Instruction ->
Retype all of the data. Every line must match exactly. Put each line that is not blank into a JSON list as a string.

Information shown ->

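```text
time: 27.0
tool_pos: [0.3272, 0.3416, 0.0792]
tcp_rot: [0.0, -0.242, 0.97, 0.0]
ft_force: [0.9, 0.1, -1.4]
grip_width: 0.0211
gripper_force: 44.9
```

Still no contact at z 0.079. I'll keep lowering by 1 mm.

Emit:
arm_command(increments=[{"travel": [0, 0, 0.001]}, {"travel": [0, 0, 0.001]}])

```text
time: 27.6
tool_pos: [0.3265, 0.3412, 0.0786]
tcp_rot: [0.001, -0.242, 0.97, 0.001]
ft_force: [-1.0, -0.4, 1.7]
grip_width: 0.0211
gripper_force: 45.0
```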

Answer to the exercise ->
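[
  "```text",
  "time: 27.0",
  "tool_pos: [0.3272, 0.3416, 0.0792]",
  "tcp_rot: [0.0, -0.242, 0.97, 0.0]",
  "ft_force: [0.9, 0.1, -1.4]",
  "grip_width: 0.0211",
  "gripper_force: 44.9",
  "```",
  "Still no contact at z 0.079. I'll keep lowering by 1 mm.",
  "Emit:",
  "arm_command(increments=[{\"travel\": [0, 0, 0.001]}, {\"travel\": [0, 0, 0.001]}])",
  "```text",
  "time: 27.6",
  "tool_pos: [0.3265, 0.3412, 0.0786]",
  "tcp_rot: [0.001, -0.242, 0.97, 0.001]",
  "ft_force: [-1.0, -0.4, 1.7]",
  "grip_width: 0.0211",
  "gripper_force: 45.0",
  "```"
]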